Keep the document extract going from its last sentence.

-- Start Document extract --

О трагической судьбе Агамемнона в «Одиссее» вспоминают в III, 193 — 200; IV, 521 — 537; XI, 387—434. Разумеется, сюжет о гибели у домашнего очага уцелевшего в бою воина (прежде всего, Агамемнона) полностью отсутствует в «Илиаде», зато имеет особую значимость для «Одиссеи», всецело построенной вокруг темы послевоенного возвращения.
Определяющая для последующих стихов оппозиция верной и неверной жены является одной из концептуальных оппозиций «Одиссеи», в которой Пенелопа последовательно противопоставляется Клитемнестре.
Снова обретший Елену Менелай (Und des frisch erkämpften Weibes / Freut sich der Atrid und strickt / Um den Reiz des schönen Leibes / Seine
20
Arme hochbeglückt 'и, радуясь только что вновь завоёванной жене, счастливый Атрид обвивает руками её прекрасный стан') описывается в IV песне «Одиссеи» (Od. IV, 1 — 624). О судьбе Неоптолема (Dem Erzeuger jetzt, dem großen, / Gießt Neoptolem des Weins 'родителю, великому совершает возлияние вином Неоптолем') повествуется в XI песне «Одиссеи» (506—537).

-- End Document extract --
-- Start Data section --

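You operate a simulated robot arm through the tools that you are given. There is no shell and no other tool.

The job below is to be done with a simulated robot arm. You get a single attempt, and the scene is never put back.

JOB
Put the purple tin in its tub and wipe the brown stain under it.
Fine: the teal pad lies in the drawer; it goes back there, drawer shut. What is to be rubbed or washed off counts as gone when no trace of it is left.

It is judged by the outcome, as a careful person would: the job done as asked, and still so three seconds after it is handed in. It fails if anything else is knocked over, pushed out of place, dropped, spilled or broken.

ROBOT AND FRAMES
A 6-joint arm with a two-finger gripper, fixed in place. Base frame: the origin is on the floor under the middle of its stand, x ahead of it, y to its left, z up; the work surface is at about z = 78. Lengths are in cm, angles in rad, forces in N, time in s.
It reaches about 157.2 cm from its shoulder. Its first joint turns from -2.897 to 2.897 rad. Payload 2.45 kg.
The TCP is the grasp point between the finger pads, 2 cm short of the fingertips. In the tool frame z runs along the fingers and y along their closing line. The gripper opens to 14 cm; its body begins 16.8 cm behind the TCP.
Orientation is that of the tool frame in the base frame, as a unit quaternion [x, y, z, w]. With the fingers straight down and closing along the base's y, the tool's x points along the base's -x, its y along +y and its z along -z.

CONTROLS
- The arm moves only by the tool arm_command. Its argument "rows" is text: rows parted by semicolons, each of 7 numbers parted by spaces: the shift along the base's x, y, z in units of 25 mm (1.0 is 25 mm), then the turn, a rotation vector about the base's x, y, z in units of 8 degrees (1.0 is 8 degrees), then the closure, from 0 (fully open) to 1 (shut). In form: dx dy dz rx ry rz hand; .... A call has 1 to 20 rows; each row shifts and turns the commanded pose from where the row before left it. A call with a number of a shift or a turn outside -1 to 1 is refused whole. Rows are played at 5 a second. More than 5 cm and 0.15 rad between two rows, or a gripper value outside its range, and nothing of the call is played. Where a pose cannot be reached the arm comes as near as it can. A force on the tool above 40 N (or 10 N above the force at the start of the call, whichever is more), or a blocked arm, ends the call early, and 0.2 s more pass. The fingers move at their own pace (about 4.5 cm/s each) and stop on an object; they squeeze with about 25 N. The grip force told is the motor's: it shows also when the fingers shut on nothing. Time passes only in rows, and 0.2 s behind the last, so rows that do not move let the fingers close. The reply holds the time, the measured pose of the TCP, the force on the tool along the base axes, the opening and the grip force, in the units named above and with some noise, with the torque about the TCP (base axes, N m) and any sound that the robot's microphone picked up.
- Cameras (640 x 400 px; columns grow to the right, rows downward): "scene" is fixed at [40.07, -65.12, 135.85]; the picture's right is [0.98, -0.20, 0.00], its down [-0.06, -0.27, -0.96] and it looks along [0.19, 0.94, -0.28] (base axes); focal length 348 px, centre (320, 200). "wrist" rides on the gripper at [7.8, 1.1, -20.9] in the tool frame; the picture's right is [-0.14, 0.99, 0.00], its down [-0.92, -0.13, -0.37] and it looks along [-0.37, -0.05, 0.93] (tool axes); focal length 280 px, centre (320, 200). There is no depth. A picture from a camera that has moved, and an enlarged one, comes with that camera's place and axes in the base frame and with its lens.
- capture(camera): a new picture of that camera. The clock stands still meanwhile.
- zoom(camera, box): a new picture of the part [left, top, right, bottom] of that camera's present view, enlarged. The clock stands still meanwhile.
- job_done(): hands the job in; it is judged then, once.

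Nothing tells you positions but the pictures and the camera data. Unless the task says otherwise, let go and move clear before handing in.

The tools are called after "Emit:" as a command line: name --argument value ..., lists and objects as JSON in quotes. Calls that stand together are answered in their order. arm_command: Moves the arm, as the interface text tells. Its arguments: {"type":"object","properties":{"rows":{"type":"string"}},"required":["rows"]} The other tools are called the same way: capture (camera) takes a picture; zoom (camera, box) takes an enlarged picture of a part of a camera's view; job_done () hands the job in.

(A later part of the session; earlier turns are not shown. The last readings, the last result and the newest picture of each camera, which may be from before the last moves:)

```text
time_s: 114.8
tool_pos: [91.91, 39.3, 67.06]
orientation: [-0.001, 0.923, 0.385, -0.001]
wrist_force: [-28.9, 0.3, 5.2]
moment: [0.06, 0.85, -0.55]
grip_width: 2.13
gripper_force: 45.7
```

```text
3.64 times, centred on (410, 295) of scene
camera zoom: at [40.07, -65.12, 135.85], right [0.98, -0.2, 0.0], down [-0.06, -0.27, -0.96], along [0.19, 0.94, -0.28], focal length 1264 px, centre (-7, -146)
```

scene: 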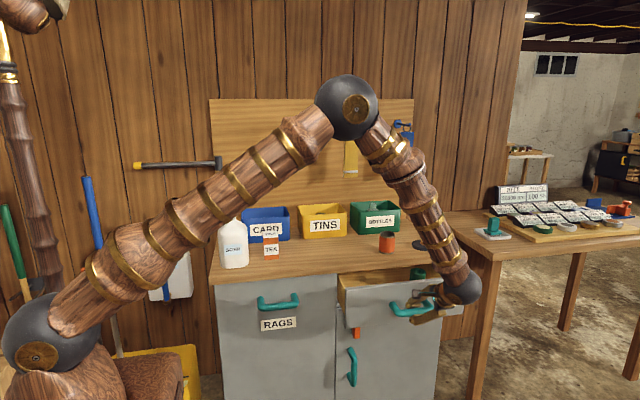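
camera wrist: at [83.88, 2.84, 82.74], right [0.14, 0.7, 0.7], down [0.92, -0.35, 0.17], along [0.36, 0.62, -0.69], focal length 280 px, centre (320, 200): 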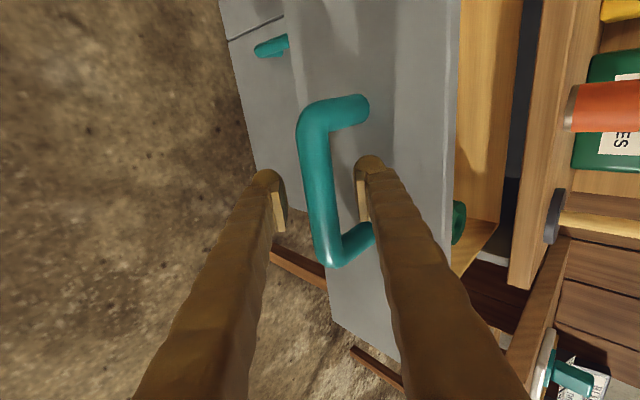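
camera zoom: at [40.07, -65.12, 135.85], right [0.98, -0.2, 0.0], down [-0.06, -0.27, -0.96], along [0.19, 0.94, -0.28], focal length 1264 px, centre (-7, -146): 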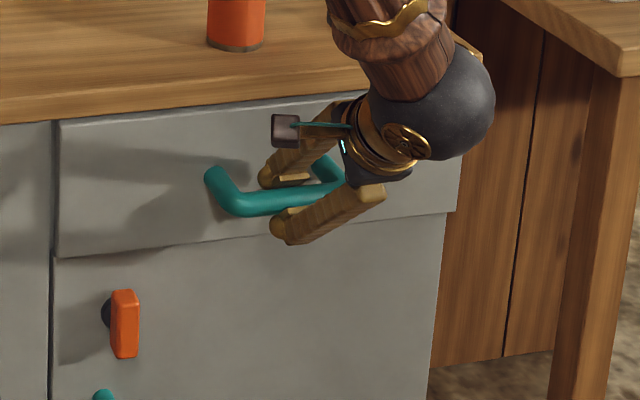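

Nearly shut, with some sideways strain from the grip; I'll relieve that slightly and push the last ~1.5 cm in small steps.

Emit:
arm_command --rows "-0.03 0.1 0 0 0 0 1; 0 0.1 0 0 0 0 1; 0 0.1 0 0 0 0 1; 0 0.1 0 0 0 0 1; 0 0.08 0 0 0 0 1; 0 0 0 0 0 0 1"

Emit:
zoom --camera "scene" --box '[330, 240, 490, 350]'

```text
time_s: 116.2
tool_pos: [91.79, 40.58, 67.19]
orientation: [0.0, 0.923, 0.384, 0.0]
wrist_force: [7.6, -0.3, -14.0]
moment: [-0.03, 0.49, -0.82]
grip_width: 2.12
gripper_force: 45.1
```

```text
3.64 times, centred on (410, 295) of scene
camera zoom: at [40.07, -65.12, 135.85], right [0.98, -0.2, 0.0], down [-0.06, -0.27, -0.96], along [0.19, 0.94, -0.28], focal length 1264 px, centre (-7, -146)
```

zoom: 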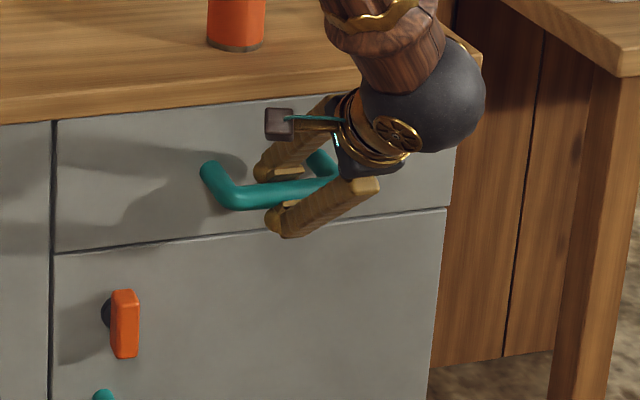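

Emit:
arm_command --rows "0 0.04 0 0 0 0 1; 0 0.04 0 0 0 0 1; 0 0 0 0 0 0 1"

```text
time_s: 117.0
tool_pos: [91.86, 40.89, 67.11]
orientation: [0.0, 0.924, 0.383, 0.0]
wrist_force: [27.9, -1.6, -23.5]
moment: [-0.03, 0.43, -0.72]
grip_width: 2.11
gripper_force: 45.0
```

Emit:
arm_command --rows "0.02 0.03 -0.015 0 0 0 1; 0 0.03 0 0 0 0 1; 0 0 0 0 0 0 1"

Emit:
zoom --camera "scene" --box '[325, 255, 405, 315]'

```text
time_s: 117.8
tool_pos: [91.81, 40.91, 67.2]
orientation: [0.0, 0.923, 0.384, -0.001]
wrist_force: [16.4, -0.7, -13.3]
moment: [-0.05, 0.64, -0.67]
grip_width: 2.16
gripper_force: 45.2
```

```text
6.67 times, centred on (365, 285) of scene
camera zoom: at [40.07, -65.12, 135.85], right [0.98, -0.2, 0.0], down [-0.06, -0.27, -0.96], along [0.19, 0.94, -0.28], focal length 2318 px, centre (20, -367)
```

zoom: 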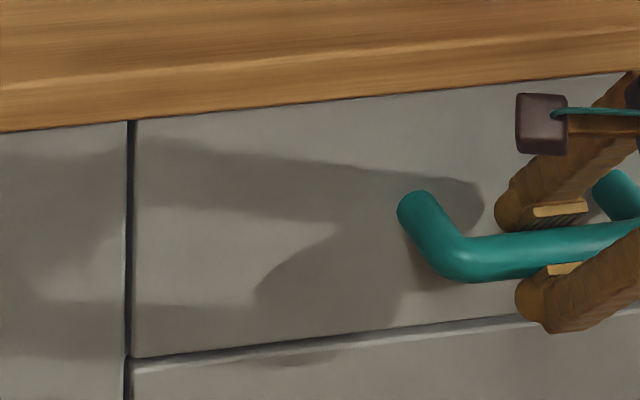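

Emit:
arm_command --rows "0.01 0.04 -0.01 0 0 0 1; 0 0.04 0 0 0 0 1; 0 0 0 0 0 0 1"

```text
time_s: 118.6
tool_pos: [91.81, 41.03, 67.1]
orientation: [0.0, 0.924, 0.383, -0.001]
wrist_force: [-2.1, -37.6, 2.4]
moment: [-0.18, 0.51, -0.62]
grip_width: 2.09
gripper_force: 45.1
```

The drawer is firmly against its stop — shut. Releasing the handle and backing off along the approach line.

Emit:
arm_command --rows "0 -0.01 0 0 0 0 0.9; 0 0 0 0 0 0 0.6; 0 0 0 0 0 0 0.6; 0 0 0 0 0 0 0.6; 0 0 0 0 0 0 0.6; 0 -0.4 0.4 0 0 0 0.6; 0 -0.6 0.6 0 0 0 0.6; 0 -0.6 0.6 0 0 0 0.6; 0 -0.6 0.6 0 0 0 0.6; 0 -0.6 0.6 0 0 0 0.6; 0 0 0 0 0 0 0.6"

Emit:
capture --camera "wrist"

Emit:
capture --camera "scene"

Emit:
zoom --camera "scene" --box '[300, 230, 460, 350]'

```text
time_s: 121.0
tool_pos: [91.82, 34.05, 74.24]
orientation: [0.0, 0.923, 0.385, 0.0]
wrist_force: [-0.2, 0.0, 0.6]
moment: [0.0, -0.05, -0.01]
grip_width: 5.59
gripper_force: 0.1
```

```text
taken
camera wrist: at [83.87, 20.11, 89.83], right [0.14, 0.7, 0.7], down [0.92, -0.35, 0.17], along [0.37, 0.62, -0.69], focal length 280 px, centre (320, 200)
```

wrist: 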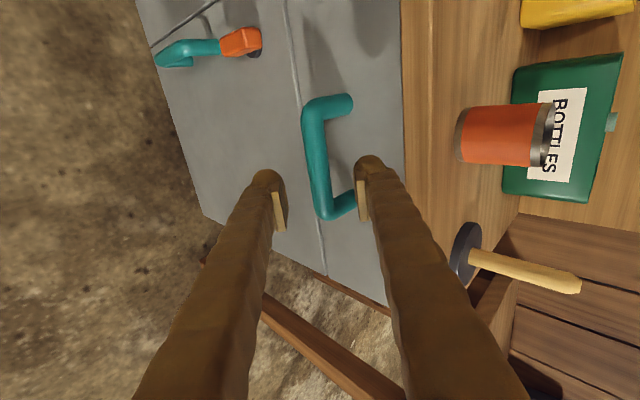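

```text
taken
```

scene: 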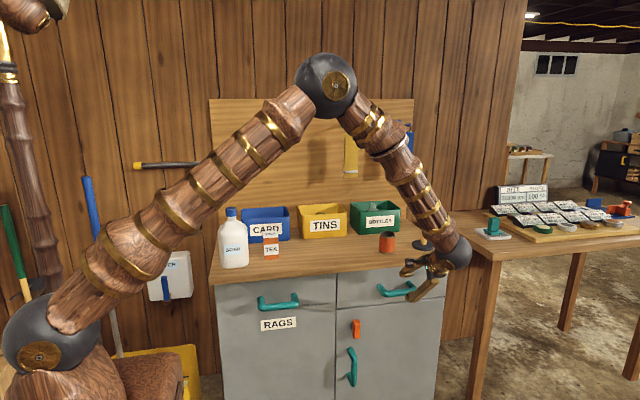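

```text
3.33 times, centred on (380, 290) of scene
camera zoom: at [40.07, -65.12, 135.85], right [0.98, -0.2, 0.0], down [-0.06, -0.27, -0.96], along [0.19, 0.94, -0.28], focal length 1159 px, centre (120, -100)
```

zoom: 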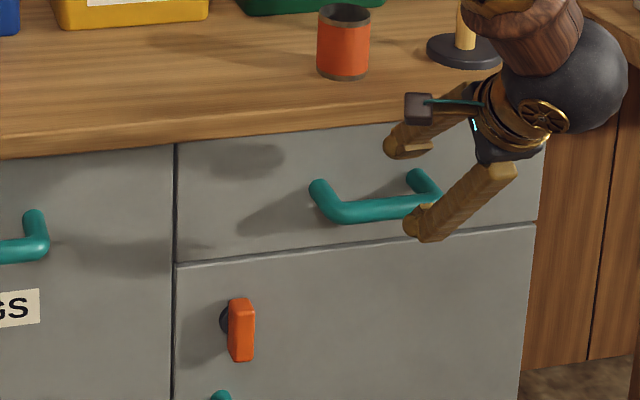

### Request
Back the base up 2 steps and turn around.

-- End Data section --

### Reply
Таким образом, сопоставление в сюжетном смысле стихотворения «Das Siegesfest» с «Илиадой» выглядит неоправданным. Зато «Одиссеея» предстаёт весьма уместным текстуальным источником.
В связи с этим не выглядит фантастическим предположение, что обращение Тютчева к «Das Siegesfest» инспирировано законченным и опубликованным примерно тогда же (1849) переводом на русский язык близкой по тематике к «Das Siegesfest» «Одиссеи». Эта монументальная переводческая работа В. А. Жуковского должна была напомнить Тютчеву о «Торжестве победителей» — переводе «Das Siegesfest», выполненном тем же В. А. Жуковским двадцатью годами ранее.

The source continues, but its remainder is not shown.